## Description of the task
What does the document segment say from "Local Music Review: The" through "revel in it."? Give the exact wording.

## Data extract
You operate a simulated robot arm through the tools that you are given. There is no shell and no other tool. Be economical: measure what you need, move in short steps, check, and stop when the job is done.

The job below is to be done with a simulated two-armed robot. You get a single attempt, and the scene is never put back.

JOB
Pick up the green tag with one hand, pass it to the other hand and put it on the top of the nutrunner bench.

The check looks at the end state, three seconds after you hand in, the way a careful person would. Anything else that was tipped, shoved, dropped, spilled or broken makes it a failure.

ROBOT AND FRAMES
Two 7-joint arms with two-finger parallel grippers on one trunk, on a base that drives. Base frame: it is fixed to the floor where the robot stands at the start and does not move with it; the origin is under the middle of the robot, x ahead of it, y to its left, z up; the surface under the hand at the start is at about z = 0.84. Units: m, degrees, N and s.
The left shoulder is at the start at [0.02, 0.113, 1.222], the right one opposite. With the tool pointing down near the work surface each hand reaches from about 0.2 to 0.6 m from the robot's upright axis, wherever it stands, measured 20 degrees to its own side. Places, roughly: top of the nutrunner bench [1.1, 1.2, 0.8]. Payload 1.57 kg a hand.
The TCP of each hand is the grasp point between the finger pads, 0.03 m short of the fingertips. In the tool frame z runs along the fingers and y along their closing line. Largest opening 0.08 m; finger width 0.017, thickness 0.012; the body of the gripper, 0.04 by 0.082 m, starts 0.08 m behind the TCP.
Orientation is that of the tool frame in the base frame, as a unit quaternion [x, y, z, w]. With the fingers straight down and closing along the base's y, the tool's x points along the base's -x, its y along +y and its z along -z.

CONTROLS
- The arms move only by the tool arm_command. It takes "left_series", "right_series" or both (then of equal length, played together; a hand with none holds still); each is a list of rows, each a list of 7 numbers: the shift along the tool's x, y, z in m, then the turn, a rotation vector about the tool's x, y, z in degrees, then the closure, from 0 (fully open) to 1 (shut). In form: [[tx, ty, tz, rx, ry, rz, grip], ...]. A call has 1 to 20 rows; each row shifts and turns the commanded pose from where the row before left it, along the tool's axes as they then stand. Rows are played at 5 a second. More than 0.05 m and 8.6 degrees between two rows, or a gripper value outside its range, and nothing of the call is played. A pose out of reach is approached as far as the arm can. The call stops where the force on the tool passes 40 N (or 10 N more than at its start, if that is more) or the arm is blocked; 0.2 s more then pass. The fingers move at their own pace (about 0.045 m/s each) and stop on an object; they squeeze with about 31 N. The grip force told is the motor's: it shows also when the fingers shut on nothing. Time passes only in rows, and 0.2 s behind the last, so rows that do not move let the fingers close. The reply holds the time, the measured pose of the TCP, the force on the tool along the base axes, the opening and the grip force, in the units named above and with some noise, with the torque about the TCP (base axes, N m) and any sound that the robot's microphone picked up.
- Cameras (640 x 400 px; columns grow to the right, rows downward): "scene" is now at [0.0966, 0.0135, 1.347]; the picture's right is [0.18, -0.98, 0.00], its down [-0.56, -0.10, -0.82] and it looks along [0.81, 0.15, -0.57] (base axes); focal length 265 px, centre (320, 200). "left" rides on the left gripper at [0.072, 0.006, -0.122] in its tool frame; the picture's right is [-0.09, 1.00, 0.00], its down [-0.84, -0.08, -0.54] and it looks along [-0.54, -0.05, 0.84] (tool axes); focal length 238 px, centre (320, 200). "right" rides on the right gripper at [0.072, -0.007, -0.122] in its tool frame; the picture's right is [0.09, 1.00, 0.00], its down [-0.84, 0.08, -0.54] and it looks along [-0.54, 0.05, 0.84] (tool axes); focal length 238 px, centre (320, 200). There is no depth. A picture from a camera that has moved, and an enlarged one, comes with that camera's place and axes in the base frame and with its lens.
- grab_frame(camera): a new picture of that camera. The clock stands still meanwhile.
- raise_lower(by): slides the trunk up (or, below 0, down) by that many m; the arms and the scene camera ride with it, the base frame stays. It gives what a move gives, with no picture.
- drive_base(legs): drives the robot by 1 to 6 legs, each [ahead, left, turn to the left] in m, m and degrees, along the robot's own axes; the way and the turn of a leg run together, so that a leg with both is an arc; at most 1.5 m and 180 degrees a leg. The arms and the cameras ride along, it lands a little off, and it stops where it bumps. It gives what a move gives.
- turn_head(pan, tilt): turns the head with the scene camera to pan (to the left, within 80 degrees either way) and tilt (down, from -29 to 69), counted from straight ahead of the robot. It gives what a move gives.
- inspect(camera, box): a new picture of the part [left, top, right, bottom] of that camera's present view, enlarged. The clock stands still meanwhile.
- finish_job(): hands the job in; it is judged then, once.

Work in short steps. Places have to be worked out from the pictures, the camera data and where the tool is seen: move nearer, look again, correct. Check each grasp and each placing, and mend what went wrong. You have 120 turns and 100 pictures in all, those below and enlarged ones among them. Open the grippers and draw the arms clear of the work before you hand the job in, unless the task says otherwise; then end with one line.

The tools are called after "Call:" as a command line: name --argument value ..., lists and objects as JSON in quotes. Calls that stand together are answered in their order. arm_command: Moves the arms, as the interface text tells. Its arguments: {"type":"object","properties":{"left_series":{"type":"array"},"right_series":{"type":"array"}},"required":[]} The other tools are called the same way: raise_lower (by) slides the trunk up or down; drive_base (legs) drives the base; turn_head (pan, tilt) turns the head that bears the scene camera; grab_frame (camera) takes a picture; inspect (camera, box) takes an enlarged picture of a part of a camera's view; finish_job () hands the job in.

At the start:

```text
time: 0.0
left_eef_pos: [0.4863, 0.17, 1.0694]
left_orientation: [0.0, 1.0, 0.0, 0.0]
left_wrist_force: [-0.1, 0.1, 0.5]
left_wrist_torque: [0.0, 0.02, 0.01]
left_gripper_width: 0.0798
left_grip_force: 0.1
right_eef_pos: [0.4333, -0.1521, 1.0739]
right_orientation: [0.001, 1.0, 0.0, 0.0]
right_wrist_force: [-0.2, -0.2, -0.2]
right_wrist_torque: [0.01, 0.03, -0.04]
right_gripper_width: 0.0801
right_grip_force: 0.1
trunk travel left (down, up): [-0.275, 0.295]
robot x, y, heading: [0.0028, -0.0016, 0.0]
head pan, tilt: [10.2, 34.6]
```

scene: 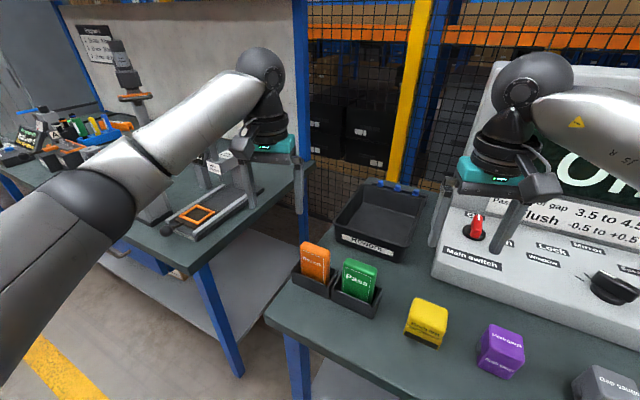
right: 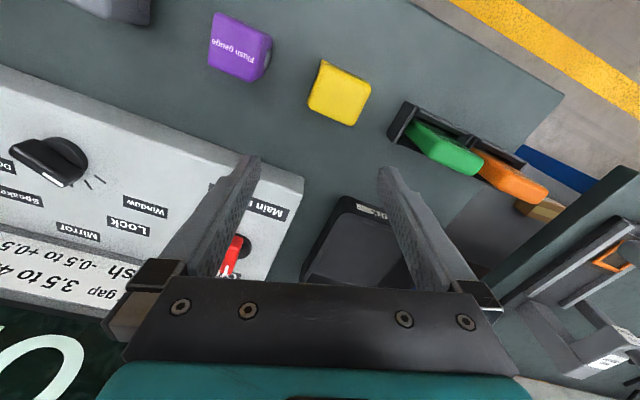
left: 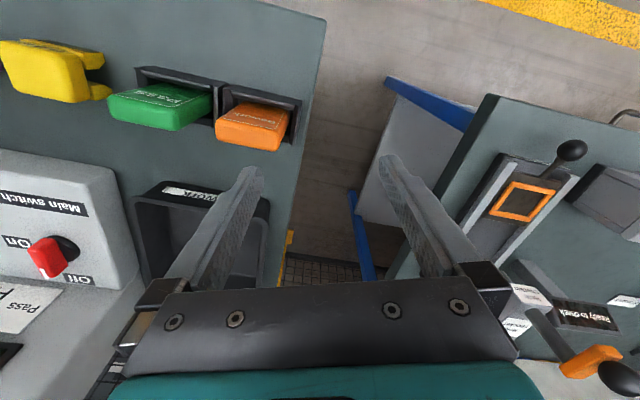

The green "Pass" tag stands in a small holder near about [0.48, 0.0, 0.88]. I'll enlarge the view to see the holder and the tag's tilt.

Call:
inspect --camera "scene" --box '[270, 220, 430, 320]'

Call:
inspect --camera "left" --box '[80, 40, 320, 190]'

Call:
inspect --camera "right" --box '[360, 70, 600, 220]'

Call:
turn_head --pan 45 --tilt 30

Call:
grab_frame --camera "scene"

## Document segment

The Empty 40oz's | Self-Titled | Self-Released

Local Music Review: The Empty 40oz’s – The Empty 40oz’s

Local Music Reviews

The Empty 40oz’s
Self-titled

Self-released
Street: 06.08.17
The Empty 40oz’s = Officer Down + Capitalist Casualties

If there were two words to describe The Empty 40oz’s they would be gutter blues. Nothing sets a band apart from the masses like obnoxious music of below-average production, abhorrent guitar tones, vocals that peak past the realm of comprehension and songwriting that barely registers as a first draft. All this may sound like negative connotations—and in a way it is—but that’s precisely The Empty 40oz’s demeanor—it is bad, tasteless and all-around unsettling, but they revel in it.

“Homicidal Blues” lays down a power chord that would sooner tear a hole through the amp speaker before the sound hit your ear and dissolves to a crude imitation of the opening tritone riff of the first Black Sabbath album. It doesn’t take long before the chaotic descending atonal chords take hold, bolstering an eerie resemblance to Leftöver Crack’s “Homeo-Apathy.” The proceeding track, “Jagged Edge,” starts off, appropriately, with the opening of a beer can and what follows is just as rudimentary. A blues progression gets with minimal drumming adding to the structure. “Drinking with the Devil” swings back and forth through the ska-style upstrokes and thrashy pummeling in typical crack-rocksteady fashion, coming off like a warped, beta version of Choking Victim. In case you were complaining about there not being enough sloppy sing-a-long segments, don’t worry, “Bleached Bones” has you covered with an indeterminate amount of crusties slurring lyrics in between dirty, 12 bar chord progressions over some pretty heavy drumming.

## Exercise response
Local Music Review: The Empty 40oz’s – The Empty 40oz’s

Local Music Reviews

The Empty 40oz’s
Self-titled

Self-released
Street: 06.08.17
The Empty 40oz’s = Officer Down + Capitalist Casualties

If there were two words to describe The Empty 40oz’s they would be gutter blues. Nothing sets a band apart from the masses like obnoxious music of below-average production, abhorrent guitar tones, vocals that peak past the realm of comprehension and songwriting that barely registers as a first draft. All this may sound like negative connotations—and in a way it is—but that’s precisely The Empty 40oz’s demeanor—it is bad, tasteless and all-around unsettling, but they revel in it.